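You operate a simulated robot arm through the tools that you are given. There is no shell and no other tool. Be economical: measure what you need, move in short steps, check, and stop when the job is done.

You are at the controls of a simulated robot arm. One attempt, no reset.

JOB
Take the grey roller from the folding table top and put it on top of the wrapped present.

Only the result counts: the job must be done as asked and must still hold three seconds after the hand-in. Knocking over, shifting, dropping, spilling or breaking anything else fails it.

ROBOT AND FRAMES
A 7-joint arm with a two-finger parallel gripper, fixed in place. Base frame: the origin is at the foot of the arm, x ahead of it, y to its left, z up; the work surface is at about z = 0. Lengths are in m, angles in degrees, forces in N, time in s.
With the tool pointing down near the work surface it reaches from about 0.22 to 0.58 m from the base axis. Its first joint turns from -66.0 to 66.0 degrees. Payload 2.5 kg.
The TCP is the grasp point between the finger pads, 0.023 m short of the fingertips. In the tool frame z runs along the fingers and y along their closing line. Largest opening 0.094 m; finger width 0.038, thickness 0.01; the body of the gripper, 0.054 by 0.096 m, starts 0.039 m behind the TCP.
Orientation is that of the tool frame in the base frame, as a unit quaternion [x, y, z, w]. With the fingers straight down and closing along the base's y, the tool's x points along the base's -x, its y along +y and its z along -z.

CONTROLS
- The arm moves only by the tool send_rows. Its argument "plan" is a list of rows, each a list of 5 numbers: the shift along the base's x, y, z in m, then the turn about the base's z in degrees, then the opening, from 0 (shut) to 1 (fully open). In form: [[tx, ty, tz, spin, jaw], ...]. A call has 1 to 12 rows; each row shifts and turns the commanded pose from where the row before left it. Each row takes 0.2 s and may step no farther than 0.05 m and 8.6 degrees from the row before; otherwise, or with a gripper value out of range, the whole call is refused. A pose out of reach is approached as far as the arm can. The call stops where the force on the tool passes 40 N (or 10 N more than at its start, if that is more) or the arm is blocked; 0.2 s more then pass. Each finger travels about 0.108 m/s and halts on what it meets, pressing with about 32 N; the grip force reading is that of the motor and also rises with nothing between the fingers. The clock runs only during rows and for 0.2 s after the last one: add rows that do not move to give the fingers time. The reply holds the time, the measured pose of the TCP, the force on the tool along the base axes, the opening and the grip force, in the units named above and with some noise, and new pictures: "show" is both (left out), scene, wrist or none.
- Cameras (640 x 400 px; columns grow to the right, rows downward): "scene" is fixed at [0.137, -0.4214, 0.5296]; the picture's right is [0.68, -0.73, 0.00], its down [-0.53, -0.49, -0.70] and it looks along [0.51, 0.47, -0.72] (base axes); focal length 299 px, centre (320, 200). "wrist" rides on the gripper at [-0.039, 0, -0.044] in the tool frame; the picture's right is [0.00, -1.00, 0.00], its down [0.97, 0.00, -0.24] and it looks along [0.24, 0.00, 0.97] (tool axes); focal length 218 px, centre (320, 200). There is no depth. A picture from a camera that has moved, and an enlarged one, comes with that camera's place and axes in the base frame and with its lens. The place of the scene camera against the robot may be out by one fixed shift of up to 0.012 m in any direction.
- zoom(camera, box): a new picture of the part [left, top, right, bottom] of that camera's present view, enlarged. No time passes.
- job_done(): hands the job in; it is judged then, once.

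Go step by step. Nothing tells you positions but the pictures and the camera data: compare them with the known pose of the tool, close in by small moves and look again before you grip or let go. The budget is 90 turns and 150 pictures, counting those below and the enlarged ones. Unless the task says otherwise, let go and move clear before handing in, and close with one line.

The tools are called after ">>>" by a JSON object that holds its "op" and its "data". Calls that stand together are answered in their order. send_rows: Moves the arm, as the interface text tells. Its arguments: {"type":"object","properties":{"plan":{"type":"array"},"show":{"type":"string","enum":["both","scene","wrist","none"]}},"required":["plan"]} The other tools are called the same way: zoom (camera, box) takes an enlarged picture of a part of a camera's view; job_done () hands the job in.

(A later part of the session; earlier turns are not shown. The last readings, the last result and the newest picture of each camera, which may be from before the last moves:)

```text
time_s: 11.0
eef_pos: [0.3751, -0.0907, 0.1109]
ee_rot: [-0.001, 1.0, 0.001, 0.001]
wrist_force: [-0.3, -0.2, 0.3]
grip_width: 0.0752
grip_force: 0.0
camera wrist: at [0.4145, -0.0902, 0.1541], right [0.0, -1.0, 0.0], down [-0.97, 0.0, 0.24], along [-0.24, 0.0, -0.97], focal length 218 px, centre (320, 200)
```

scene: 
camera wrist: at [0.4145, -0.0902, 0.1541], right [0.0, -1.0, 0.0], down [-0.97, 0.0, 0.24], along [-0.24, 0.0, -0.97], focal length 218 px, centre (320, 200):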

···

Verbatim output is expected for the lines from the start of the data to the line in which "You are at the" appears, both included. Put each line that is not blank into a JSON list as a string.

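[
  "You operate a simulated robot arm through the tools that you are given. There is no shell and no other tool. Be economical: measure what you need, move in short steps, check, and stop when the job is done.",
  "You are at the controls of a simulated robot arm. One attempt, no reset."
]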